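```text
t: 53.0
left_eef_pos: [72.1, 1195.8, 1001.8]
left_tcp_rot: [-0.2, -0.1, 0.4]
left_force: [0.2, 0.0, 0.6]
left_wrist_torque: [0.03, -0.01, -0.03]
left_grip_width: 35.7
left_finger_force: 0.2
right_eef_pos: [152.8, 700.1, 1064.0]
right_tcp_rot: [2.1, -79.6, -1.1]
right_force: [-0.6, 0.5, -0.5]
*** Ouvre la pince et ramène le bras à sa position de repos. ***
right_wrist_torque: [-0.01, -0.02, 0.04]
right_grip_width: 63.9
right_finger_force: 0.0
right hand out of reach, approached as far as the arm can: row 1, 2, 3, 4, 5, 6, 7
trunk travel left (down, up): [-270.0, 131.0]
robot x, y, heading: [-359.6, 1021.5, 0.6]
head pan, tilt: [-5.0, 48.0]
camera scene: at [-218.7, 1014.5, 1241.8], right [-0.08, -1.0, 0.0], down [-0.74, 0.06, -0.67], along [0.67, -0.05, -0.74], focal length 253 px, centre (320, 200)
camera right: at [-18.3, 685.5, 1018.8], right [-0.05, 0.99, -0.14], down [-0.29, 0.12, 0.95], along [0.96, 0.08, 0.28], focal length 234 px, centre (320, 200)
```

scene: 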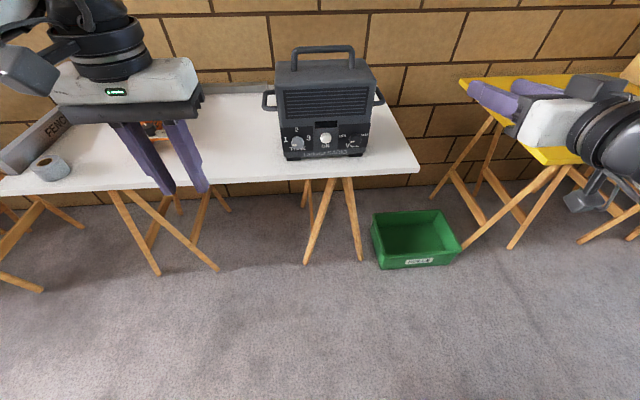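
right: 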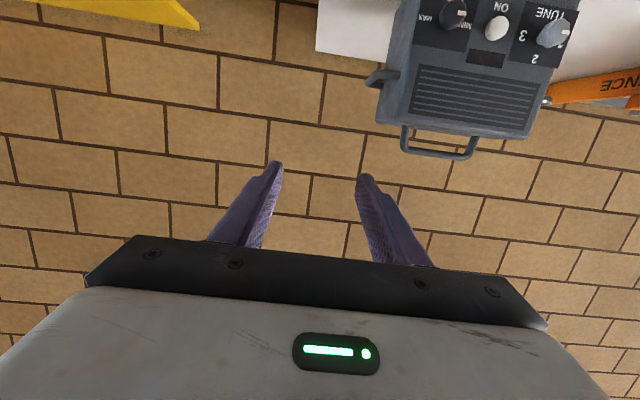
----
» **Directive**:
Copy down every line of the material above that includes the string "camera".

» **Output below**:
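camera scene: at [-218.7, 1014.5, 1241.8], right [-0.08, -1.0, 0.0], down [-0.74, 0.06, -0.67], along [0.67, -0.05, -0.74], focal length 253 px, centre (320, 200)
camera right: at [-18.3, 685.5, 1018.8], right [-0.05, 0.99, -0.14], down [-0.29, 0.12, 0.95], along [0.96, 0.08, 0.28], focal length 234 px, centre (320, 200)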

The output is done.